Happy Birthday, Billy Collins, born 22 March 1941.
- The mind can be trained to relieve itself on paper.
- You come by your style by learning what to leave out. At first you tend to overwrite—embellishment instead of insight. You either continue to write puerile bilge, or you change. In the process of simplifying oneself, one often discovers the thing called voice.
- High School is the place where poetry goes to die.
- A sentence starts out like a lone traveller heading into a blizzard at midnight, tilting into the wind, one arm shielding his face, the tails of his thin coat flapping behind him.
- Poetry is my cheap means of transportation. By the end of the poem the reader should be in a different place from where he started. I would like him to be slightly disoriented at the end, like I drove him outside of town at night and dropped him off in a cornfield.
- The first line is the DNA of the poem; the rest of the poem is constructed out of that first line. A lot of it has to do with tone because tone is the key signature for the poem.

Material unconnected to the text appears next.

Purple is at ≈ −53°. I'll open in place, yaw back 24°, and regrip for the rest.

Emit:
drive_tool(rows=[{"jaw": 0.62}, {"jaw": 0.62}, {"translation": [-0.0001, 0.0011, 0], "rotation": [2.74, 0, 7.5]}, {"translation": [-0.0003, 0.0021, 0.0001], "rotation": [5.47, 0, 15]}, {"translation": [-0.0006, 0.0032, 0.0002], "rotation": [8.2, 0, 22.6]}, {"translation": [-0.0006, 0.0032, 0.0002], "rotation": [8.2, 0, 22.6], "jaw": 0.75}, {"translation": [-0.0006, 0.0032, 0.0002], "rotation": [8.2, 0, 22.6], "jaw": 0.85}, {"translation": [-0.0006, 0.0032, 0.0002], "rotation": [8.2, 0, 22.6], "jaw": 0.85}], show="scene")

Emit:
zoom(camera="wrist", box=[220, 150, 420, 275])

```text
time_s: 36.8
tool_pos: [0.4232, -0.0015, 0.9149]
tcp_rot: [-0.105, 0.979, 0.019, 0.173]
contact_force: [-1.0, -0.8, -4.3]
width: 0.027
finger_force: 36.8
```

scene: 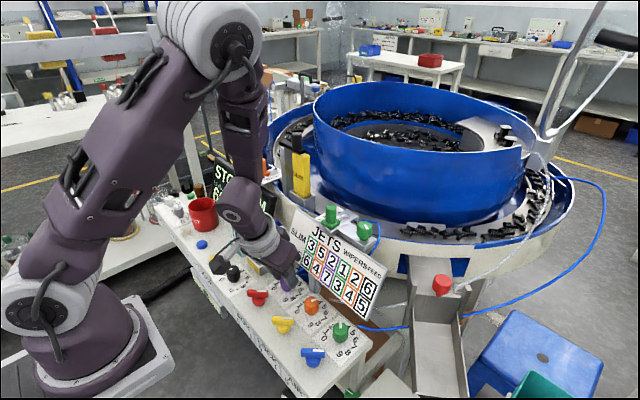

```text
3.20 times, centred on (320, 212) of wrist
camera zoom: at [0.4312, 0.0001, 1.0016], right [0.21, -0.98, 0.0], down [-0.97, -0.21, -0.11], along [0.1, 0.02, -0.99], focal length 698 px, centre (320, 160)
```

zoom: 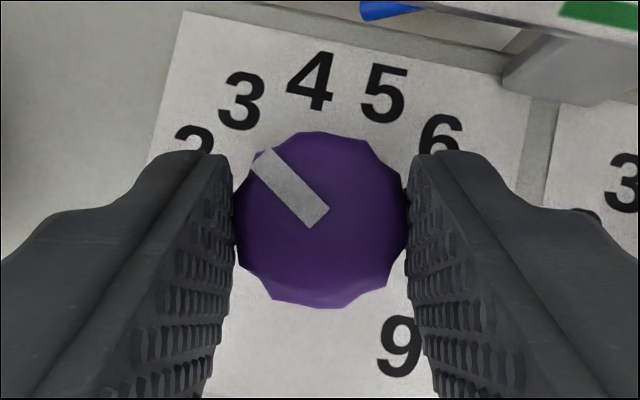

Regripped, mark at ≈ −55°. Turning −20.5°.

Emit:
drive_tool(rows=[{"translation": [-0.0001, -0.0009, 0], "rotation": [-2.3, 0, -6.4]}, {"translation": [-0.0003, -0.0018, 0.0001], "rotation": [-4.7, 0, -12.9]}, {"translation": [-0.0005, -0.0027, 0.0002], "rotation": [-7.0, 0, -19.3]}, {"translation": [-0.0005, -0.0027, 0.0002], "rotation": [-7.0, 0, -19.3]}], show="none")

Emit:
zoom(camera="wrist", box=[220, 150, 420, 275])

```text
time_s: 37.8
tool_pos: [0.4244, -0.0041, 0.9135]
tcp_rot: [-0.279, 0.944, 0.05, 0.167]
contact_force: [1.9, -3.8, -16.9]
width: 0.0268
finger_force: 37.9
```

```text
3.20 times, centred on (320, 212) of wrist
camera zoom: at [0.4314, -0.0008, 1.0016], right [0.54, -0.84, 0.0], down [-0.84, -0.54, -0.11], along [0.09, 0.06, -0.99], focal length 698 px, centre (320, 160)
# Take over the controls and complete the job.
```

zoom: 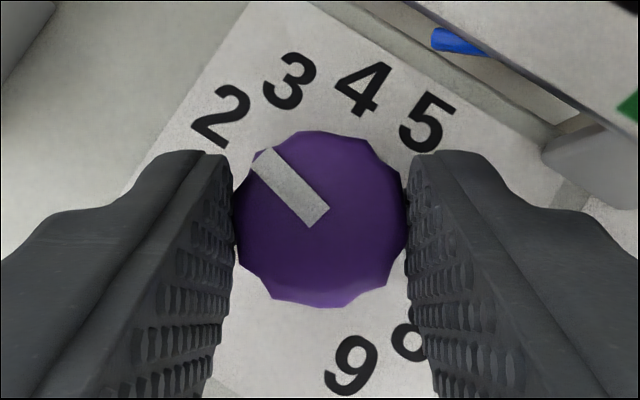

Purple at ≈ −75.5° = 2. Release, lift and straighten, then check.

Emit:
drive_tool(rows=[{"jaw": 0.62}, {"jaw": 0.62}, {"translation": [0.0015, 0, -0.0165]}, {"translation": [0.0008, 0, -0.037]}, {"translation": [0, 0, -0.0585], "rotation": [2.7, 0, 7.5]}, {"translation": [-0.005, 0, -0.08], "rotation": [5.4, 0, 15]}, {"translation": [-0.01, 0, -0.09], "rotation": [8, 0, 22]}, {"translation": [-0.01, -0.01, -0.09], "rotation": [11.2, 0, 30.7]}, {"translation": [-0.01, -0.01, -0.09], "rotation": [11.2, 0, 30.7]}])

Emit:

The basis of trust for a reader used to be meter and end-rhyme.
- A motto I’ve adopted is, if at first you don’t succeed, hide all evidence that you ever tried.
Must-read: Billy Collins’s 6 Elements Of A Poem
Billy Collins is an American poet, appointed as Poet Laureate of the United States from 2001 to 2003. He is the author of Sailing Alone Around the Room: New and Selected Poems.